Community Transport, Section 19 Permits and Contracts

An issue that we encounter on a regular basis is the extent to which Community Transport groups can undertake contract work under Permits issued under s19 Transport Act 1985. The law is widely misunderstood. Having helped several CT groups resist official attempts to deter them from working in this way, TAS Director John Taylor set out the legal position in detail in an article for Community Transport Magazine in July/August 2006. A version of this article is reproduced here, with acknowledgement to CTM.
 
Community Transport, Section 19 Permits and Contracts
 
In recent years I’ve advised three different Scottish community minibus operators, who use Section 19 Permits when providing services under contract to local authorities, how to fight off unwarranted threats of prosecution from the Vehicle and Operator Services Agency (VOSA) for unlicensed Public Service Vehicle (PSV) operation.

In general terms, any element of reward in the operation of a minibus brings the operation within PSV licensing. However, non-commercial operators can obtain Permits under Section 19 Transport Act 1985, exempting them from most of the implications of such licensing.

Unfortunately, some of VOSA’s local enforcement staff believe that “projects which involve tendering procedures for commercial work should not be using Section 19 Permits”, and despite no prosecution succeeding, continue to advise operators and authorities along these lines.

Their view is that contract work, particularly if won competitively, must be undertaken for profit. They also suggest (beyond their remit) that local authorities have a duty to ensure a “level playing field” and should not accept tenders from S19 operators, as this constitutes “an unfair advantage”.

The key is the Transport Act 1985. Section 18 states that PSV operator and driver licensing do not apply to s19 vehicle use, provided all the following requirements are met. Set out in Section 19, these are that the bus:

a) is being used by a body to whom a permit has been granted under this section;

b) is not being used for the carriage of members of the general public nor with a view to profit nor incidentally to an activity which is itself carried on with a view to profit;

c) is being used in every respect in accordance with any conditions attached to the permit; and

d) is not being used in contravention of any provision of regulations made under section 21 of this Act.

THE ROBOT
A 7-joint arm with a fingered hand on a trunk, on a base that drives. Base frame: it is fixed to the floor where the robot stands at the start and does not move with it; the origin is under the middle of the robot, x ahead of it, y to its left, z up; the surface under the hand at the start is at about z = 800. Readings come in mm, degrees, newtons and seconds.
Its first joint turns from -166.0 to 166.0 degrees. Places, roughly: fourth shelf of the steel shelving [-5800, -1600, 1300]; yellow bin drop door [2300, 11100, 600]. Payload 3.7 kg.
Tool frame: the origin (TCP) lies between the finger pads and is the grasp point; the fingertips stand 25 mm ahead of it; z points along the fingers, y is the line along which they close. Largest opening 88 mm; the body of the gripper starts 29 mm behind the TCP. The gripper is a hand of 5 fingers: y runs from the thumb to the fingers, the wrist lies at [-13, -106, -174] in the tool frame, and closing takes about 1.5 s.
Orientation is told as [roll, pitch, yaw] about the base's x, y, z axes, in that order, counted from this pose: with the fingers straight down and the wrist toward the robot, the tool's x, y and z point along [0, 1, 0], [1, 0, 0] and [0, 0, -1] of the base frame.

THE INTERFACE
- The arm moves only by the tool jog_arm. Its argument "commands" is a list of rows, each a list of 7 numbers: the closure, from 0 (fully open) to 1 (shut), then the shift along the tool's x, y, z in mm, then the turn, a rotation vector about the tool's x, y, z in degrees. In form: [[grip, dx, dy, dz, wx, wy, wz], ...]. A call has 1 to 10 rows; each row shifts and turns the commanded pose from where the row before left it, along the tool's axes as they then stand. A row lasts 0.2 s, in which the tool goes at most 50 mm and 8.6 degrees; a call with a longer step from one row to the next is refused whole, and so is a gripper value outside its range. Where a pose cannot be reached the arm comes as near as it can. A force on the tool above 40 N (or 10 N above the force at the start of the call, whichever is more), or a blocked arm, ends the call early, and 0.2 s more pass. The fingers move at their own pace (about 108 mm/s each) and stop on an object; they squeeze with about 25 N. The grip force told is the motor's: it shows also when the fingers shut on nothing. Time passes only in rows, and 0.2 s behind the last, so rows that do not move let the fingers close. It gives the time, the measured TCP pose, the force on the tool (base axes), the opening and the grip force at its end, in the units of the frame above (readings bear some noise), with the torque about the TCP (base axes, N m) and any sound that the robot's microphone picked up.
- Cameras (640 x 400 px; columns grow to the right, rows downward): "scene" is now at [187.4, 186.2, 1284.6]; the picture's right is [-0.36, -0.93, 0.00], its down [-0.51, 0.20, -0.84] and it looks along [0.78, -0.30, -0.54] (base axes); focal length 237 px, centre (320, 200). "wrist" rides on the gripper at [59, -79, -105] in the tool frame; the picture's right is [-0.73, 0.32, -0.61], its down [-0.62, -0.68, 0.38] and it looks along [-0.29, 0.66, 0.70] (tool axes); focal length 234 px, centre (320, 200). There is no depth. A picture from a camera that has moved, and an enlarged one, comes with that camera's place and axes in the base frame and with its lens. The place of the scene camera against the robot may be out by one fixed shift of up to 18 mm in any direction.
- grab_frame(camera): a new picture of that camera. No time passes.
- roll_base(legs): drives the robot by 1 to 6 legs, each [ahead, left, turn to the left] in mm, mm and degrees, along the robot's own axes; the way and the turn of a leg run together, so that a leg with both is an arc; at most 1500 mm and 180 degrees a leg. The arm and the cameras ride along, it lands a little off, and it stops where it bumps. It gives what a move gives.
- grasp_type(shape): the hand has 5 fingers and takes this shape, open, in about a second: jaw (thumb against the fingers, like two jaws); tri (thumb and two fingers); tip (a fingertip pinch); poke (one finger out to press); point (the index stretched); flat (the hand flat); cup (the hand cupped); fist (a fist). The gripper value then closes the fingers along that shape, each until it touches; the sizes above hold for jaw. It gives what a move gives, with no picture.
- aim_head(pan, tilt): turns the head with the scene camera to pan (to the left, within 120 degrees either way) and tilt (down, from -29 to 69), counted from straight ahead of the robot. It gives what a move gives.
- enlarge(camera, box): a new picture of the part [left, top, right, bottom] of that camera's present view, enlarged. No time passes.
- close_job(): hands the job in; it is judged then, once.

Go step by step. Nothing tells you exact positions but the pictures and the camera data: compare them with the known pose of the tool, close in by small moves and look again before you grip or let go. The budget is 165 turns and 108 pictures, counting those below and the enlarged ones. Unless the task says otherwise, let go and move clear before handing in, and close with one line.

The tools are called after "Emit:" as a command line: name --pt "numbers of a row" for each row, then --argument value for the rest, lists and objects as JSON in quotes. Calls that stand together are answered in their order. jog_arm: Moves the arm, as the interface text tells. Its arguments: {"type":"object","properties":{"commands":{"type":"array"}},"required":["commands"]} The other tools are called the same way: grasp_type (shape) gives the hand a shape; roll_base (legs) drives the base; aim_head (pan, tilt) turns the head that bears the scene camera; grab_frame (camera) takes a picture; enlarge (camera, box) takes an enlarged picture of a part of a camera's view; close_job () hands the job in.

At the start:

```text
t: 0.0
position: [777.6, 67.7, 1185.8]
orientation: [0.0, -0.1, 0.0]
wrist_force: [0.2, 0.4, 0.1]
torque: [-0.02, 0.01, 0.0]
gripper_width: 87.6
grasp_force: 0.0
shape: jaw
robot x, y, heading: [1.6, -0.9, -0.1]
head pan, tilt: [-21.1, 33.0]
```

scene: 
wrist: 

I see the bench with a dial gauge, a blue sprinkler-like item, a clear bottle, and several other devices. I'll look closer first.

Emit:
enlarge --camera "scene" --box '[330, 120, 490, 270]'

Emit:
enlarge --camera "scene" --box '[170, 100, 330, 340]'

Let us assume: a valid Section 19 Permit for the operator (the body that controls the driver), no conditions attached to the Permit (such conditions are unusual), no basic breaches in respect of the Permit (e.g. no disc displayed), the vehicle (e.g. not roadworthy) or the qualifications of the driver. No relevant regulations have been made under Section 21 (see d) above), and a school, social work or similar contract does not involve carrying the general public.

Consequently, the key issue is whether the organisation is operating its minibus “with a view to profit or incidentally to an activity which is itself carried on with a view to profit”.

It would be unusual, but not impossible, for such minibus work to be ancillary to some other profit-making activity. Neither the local authority nor an NHS agency are activities undertaken with a view to profit (despite the market economy in the NHS). However, work for private schools, commercially-operated care homes and day centres, and for commercial contractors to local authorities and health agencies would count as incidental to a profit-making activity and are not appropriate for a s19 Permit operation.

In some cases, another charity may be providing the facility to be served by the transport (e.g. Age Concern providing day care services under contract to the council). Whether the work could be undertaken under a s19 Permit would depend upon whether it was the parent charity that is the main provider, or a non-charitable trading subsidiary - s19 Permit operators should not undertake work that benefits such subsidiaries.

Parliament did not define the meaning of the word ‘profit’. In my view, this is not restricted to ‘profit’ in the sense of conventional profit-distributing companies, nor to taxable ‘profit’ in the ‘end of year’ accounting sense. Parliament intended to restrict s19 Permits (a cut-down form of PSV licence) to bona fide organisations making charges that cover their costs and no more. It did this by defining legitimate organisations (bodies concerned with education, religion, recreation, social welfare and other activities of benefit to the community) AND by restricting the use of Permits to activities where the charge levied is no more than the cost of operation.

The question boils down to whether, in pricing the contract, the organisation is attempting or intending to make a surplus. It is the intent (“view to”) that is important here – actual costs may go up and down, so the outcome may be a surplus or a loss. For example, a group might prudently allow for vehicle repair in their costing, but in the event make a surplus as no repairs are required.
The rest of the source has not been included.